Riverbank couple find a dozen tombstones in backyard of new home
There’s great pride in becoming a first-time homeowner.
Amy and Javier Buenrostro got right to work making their new house on Townsend Avenue in Riverbank a home after moving in about two weeks ago.
They started by tackling a garden overgrown by weeds beyond the swimming pool and through a trestle layered in grapevines.
But the work quickly came to a halt when Javier Buenrostro stumbled over something quite unsettling – the tombstone of one Oscar R. Peterson, 1900-1984.
“We noticed there are valleys and peaks in the yard, and I said, ‘Are there graves rising in my yard?’” Amy Buenrostro said.
She called Riverbank Police Services, which dispatched a deputy to their house.
“They actually thought we were joking with them at first because we still had Halloween decorations up,” she said.
The deputy surmised that the grave marker might be stolen, but records for such a crime didn’t go back that far, he told the Buenrostros.
A few days later, the family resumed efforts against the 4-foot-tall weeds when “(Javier) said, ‘You’re not going to believe this, there’s more,’ and I came over … and there was just one after another, he kept pulling them up,” Amy Buenrostros said. “I said, ‘The plot thickens.’”
They found about a dozen granite and marble tombstones for people born as early as 1894 and people who had died as recently as 2000.
Several of them were made for couples, and in two instances, one of the spouses had yet to pass.
They memorialize people who served in the Navy, Air Force, and even an Army veteran who fought in World War II.
“I was very upset finding more, thinking this is a graveyard, and I called (my Realtor) and I said, ‘I think you sold us a cemetery,’” Amy Buenrostros said.
She also called Riverbank Police Services again.
Deputy Darwin Hatfield responded to the home Thursday morning and examined the tombstones. He wanted to determine, first, that none of the tombstones marked actual graves and, second, that they were not stolen from a cemetery.
Before the Buenrostros had started pulling them up from the weeds, all of the tombstones had been lying face down and appeared to have been arranged in such a way to serve as a walking path around a grouping of raised garden beds.
Hatfield noticed several misspellings, such as “Appil” instead of “April” for the birth month of Rosario Arias.

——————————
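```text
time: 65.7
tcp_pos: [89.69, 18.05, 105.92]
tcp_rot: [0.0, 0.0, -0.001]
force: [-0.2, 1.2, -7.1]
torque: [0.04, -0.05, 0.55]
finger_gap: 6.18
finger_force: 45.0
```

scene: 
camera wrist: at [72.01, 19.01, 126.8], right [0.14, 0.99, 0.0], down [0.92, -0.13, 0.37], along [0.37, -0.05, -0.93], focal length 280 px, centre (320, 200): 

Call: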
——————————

It’s also more likely “Ressie” Vance was Bessie Vance.
The deputy contacted the previous homeowner and confirmed that all of the gravestones contained typos or other imperfections. The homeowner, Hatfield said, had purchased them from Turlock Marble and Granite Works, which has since closed.
“He worked for a company that did service work at the business,” Hatfield said. “He bought them at a discounted price and used them as steppingstones.”
The Buenrostros were relieved.
“My family is pretty excited and my mom already said she’d take them,” Amy Buenrostros said. But first, “I am going to try to contact the families and see if the families want them back for some sentimental reason, and if not, then I am really not sure.”